The Chime Project: Curating interactive cultural trails

Through their bespoke heritage walks, this city-based initiative successfully blends diverse ideas from music and history

author_img Anjani Chadha Published :  05th August 2022 01:12 PM   |   Published :   |  05th August 2022 01:12 PM
Images from the walks facilitated by The Chime Project at the National Museum

Images from the walks facilitated by The Chime Project at the National Museum

South Delhi resident Shaleen Wadhwana witnessed culturally disparate models of public engagement with history while pursuing a master’s in art history at SOAS University of London in 2012. “I noticed that the guides in London were a lot more passionate, qualified, and structured in how they engaged with the public. When I came back to India, I wanted to go deep into this,” says the 31-year-old who has worked with several museums, heritage organisations, etc., over the last few years.

Later, as part of Ashoka University’s Young India Fellowship in 2014, Wadhwana met East Delhi-based Nymphea Noronha, a multi-instrumentalist who is trained in Western classical music. Wadhwana’s passion for art, Noronha’s zeal for music, and the duo’s curiosity and eagerness to learn from each other resulted in The Chime Project (TCP) in 2019.

With TCP, the duo is on a journey to curate learning experiences that bring together interdisciplinary perspectives to engage with history, art, and music. “We had different areas of expertise but since we started talking, we realised there were connections between history and music. In fact, there are many stories we could create together. Our passions were distinct but in bringing together the two, we were able to create something interesting,” comments Noronha (29), currently a professional with a behavioural science academic centre in the capital.

In touch with heritage 
Since the inception of TCP, Noronha and Wadhwana have been curating and conducting walks at the city’s National Museum—their prime focus is on the Sharan Rani Gallery of Musical Instruments that houses a collection of 450 old and rare instruments. They witness sizable participation of mostly curious individuals and scholars. 

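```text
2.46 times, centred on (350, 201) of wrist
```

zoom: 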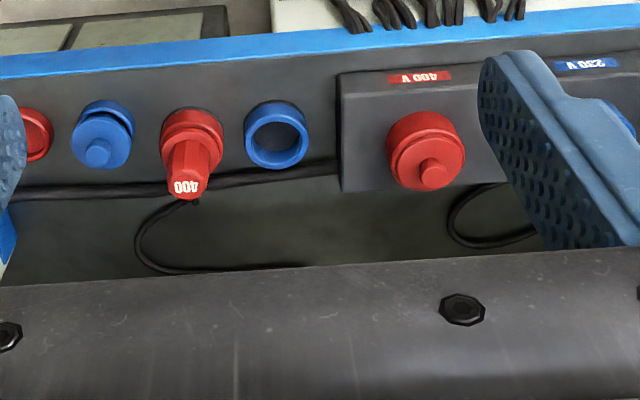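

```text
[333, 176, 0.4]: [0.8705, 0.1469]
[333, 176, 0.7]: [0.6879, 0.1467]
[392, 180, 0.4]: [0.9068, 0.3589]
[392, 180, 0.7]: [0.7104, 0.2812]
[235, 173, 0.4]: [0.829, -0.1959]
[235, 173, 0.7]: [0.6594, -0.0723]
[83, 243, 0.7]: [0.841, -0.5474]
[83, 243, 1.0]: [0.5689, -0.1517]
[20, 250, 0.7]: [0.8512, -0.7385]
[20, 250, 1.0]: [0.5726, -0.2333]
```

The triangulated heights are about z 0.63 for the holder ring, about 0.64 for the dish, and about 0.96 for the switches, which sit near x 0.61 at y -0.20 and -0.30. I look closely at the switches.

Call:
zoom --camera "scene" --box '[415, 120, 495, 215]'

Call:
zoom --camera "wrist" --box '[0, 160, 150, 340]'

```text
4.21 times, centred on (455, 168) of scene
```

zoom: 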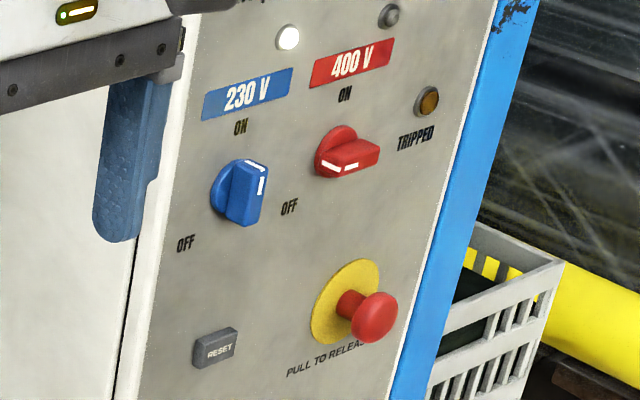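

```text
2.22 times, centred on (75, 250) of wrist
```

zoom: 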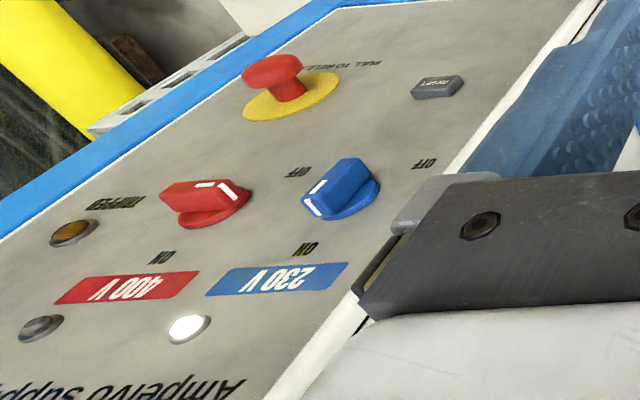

Wadhwana—she also conducts individual heritage walks and tours—and Noronha keeps TCP’s focus within the realms of history and music. Throwing light on the same, she adds, “We wanted to be in venues that define proper music instruments to help us enter history through music. The moment you add music to a heritage walk, it opens it up to an audience  that would probably never come for a history walk because of how niche the subject [history] is. With such walks, we are able to create interdisciplinary learning.”

Exploring multiple domains
Even though both Noronha and Wadhwana have distinct areas of interest—and academic backgrounds—they try to incorporate themes and perspectives across diverse domains such as art, history, sociology, physics, and music. 

One of their USPs, the duo mentions, is curating bespoke walks as per the group they are catering to. Giving us an insight into their method, Wadhwana shares, “In our walks, we question participants. What that does is, it invites the group to answer. This helps us gauge the level of the group, and based on that we would either amp up or reduce the content,” Wadhwana concludes.